BishopAccountability.org
 
  Pope lands in America

By Andrea Billups
Washington Times
April 15, 2008

http://washingtontimes.com/apps/pbcs.dll/article?AID=/20080415/NATION/676315289/1002

Pope Benedict XVI has arrived in Washington, kicking off three days of festivities in the nation's capital as he meets with church leaders, holds Mass and is honored by a gala dinner at the White House before traveling on to New York.

Benedict briskly descended his Alitalia jet about 4:10 p.m., walking down a red-carpeted stairway amid cheers as he waved to well-wishers with the brisk afternoon wind whipping his white robes.

Pope Benedict XVI, with President Bush, arrives at Andrews Air Force Base today for the start of a six-day visit to the United States.

President Bush personally greeted the Pope at Andrews Air Force Base, meeting the pontiff on the tarmac along with First Lady Laura Bush and soon-to-be-wed daughter Jenna.

Bells rang out from Catholic churches around the District to announce Benedict's arrival. He was met aboard his plane by Washington Archbishop Donald Wuerl.

The Pope, whose trip is as much a public relations visit as a diplomatic one, is expected to address challenges to the church when he holds mass at the Washington Nationals Stadium on Thursday — from the priest sex abuse scandal as well as the downsizing of U.S. catholic schools, churches and priests.

Aboard the plane traveling from Rome to the U.S. earlier today, the pontiff, who will turn 81 tomorrow, addressed the sexual abuse that has outraged many of the church's faithful and shaken Catholics around the world.

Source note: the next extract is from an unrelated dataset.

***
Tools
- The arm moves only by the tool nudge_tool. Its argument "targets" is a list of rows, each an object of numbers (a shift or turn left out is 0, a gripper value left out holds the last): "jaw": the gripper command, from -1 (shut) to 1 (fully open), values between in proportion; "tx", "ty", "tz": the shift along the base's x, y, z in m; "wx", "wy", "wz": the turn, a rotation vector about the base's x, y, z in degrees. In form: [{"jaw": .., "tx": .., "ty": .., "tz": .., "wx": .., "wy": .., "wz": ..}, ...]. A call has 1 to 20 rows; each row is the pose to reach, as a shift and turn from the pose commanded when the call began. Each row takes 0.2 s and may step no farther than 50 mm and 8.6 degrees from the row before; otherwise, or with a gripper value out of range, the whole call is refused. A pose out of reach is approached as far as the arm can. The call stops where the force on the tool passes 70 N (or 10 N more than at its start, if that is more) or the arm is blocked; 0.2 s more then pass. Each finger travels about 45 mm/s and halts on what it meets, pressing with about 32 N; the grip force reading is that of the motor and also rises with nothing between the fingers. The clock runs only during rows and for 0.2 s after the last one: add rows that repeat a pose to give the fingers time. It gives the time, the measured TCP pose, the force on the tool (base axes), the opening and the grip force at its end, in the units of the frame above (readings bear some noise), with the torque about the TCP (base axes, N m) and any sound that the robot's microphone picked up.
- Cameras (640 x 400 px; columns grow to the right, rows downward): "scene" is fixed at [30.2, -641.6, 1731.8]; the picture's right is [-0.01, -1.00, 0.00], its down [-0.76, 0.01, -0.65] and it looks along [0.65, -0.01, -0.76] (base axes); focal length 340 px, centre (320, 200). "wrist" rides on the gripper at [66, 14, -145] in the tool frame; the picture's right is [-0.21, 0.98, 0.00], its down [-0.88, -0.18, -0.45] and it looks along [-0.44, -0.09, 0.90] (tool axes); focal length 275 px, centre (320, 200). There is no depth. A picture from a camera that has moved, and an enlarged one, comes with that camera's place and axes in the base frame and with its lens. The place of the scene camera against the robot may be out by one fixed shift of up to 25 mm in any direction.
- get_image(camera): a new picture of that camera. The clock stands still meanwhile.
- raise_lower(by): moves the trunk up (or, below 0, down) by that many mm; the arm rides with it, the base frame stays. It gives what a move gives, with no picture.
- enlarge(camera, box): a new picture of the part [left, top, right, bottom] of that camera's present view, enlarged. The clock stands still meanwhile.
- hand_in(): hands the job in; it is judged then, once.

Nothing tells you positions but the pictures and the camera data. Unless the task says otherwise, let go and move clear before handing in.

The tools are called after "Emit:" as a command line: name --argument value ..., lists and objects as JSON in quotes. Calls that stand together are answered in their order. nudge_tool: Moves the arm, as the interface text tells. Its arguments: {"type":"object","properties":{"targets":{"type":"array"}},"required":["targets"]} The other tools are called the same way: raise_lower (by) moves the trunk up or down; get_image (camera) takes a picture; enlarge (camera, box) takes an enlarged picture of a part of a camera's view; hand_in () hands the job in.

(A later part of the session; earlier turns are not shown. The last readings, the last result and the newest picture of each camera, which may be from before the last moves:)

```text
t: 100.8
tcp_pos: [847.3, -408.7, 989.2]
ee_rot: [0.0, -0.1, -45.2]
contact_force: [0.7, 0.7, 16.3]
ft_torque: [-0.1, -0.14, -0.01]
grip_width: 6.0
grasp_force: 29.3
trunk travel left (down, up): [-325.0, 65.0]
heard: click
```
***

"It is a great suffering for the Church in the United States and for the Church in general and for me personally that this could happen," Benedict said. "It is difficult for me to understand how it was possible that priests betray in this way their mission ... to these children."

"I am deeply ashamed and we will do what is possible so this cannot happen again in the future," he said, adding that he would work to make certain that pedophiles would not become priests in the Catholic church.

"We will absolutely exclude pedophiles from the sacred ministry," he told reporters traveling aboard a special Alitalia airliner that carried his delegation to a six-day U.S. visit, the first by the Pope since the pedophilia scandal broke. "It is more important to have good priests than many priests. We will do everything possible to heal this wound."

A Pew Research Center poll, conducted two weeks before the papal visit, found that 52 percent of Americans view him favorably, but three in 10 Americans said they didn't know enough about the German-born pontiff, a former university theologian now in the third year of his reign, to form an opinion. Seventy-four percent of Catholics, more familiar of Benedict's tenure, view his leadership positively, the survey found. Still, he remains less popular than his predecessor, Pope John Paul II, who was regarded as iconic by many around the world during his 27-year reign.